On June 18, 1964, about 11:30 a.m. Mrs. Juanita Brooks, who had been shopping, was walking home along an alley in the San Pedro area of the City of Los Angeles. She was pulling behind her a wicker basket carryall containing groceries and had her purse on top of the packages. She was using a cane. As she stooped down to pick up an empty carton, she was suddenly pushed to the ground by a person whom she neither saw nor heard approach. She was stunned by the fall and felt some pain. She managed to look up and saw a young woman running from the scene. Immediately after the incident, Mrs. Brooks discovered that her purse, containing between $35 and $40 was missing.

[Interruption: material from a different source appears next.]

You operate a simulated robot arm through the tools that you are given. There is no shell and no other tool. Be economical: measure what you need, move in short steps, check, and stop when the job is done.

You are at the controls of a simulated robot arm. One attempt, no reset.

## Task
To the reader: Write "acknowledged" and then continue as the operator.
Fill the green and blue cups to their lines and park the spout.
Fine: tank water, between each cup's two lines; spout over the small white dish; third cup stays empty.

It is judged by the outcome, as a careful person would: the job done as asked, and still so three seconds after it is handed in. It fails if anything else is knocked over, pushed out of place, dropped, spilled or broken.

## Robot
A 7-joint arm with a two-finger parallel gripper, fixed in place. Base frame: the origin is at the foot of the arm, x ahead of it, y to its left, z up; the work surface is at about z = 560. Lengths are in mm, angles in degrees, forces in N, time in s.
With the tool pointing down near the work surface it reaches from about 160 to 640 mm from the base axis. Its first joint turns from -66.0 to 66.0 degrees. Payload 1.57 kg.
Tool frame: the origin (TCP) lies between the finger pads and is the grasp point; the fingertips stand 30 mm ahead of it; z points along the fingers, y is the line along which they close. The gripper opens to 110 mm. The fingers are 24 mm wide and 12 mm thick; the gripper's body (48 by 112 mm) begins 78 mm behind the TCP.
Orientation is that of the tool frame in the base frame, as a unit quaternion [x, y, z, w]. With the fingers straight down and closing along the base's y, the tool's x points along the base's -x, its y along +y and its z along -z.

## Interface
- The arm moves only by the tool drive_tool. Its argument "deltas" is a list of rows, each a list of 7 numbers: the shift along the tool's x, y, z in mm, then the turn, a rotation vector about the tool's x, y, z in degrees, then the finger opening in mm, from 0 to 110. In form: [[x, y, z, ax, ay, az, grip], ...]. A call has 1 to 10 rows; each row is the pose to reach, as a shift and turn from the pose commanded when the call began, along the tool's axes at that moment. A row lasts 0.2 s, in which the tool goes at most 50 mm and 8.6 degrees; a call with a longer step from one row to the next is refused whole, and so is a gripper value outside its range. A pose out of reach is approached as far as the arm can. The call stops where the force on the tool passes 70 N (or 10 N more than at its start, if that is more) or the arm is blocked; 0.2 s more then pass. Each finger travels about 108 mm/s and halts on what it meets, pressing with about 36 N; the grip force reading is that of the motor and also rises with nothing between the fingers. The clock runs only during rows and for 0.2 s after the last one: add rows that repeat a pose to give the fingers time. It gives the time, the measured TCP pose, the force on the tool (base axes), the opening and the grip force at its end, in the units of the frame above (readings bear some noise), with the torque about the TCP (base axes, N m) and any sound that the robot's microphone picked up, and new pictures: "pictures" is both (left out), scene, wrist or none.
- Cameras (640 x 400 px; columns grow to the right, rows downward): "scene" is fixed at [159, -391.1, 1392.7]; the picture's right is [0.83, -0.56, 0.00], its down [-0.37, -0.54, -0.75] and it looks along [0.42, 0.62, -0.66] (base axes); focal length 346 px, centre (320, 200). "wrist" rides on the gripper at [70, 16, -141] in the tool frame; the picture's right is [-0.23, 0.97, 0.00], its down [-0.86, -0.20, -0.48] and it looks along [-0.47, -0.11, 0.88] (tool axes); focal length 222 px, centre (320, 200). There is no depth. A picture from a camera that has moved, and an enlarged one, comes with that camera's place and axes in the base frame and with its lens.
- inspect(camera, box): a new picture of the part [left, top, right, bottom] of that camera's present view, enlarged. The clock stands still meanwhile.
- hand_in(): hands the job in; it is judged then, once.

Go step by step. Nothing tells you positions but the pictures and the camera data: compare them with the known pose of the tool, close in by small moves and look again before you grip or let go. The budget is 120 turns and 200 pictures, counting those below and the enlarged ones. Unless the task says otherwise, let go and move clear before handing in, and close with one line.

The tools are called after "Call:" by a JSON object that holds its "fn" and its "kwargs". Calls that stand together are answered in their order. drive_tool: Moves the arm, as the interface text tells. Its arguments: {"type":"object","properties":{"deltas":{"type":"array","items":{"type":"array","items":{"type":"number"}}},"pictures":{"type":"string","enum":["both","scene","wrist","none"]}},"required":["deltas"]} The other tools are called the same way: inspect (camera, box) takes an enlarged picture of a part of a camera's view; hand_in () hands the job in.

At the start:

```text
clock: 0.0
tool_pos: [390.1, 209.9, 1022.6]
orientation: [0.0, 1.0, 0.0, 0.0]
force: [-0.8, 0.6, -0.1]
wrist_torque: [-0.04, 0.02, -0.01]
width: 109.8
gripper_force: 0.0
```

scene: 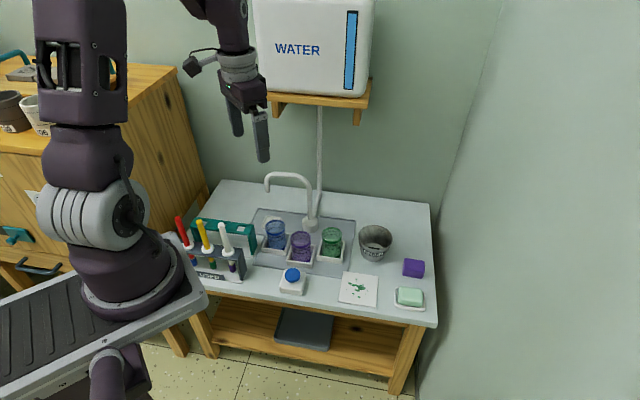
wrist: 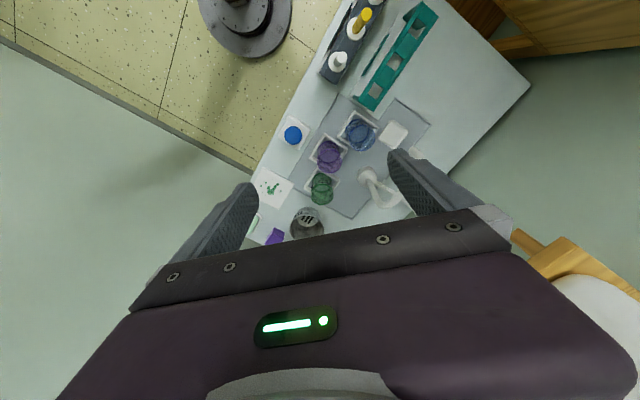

About the same time as the robbery, John Bass, who lived on the street at the end of the alley, was in front of his house watering his lawn. His attention was attracted by "a lot of crying and screaming" coming from the alley. As he looked in that direction, he saw a woman run out of the alley and enter a yellow automobile parked across the street from him. He was unable to give the make of the car. The car started off immediately and pulled wide around another parked vehicle so that in the narrow street it passed within 6 feet of Bass. The latter then saw that it was being driven by a male Negro, wearing a mustache and beard. In his testimony Bass described the woman who ran from the alley as a Caucasian, slightly over 5 feet tall, of ordinary build, with her hair in a dark blonde ponytail, and wearing dark clothing. He further testified that her ponytail was "just like" one which Janet had in a police photograph taken on June 22, 1964.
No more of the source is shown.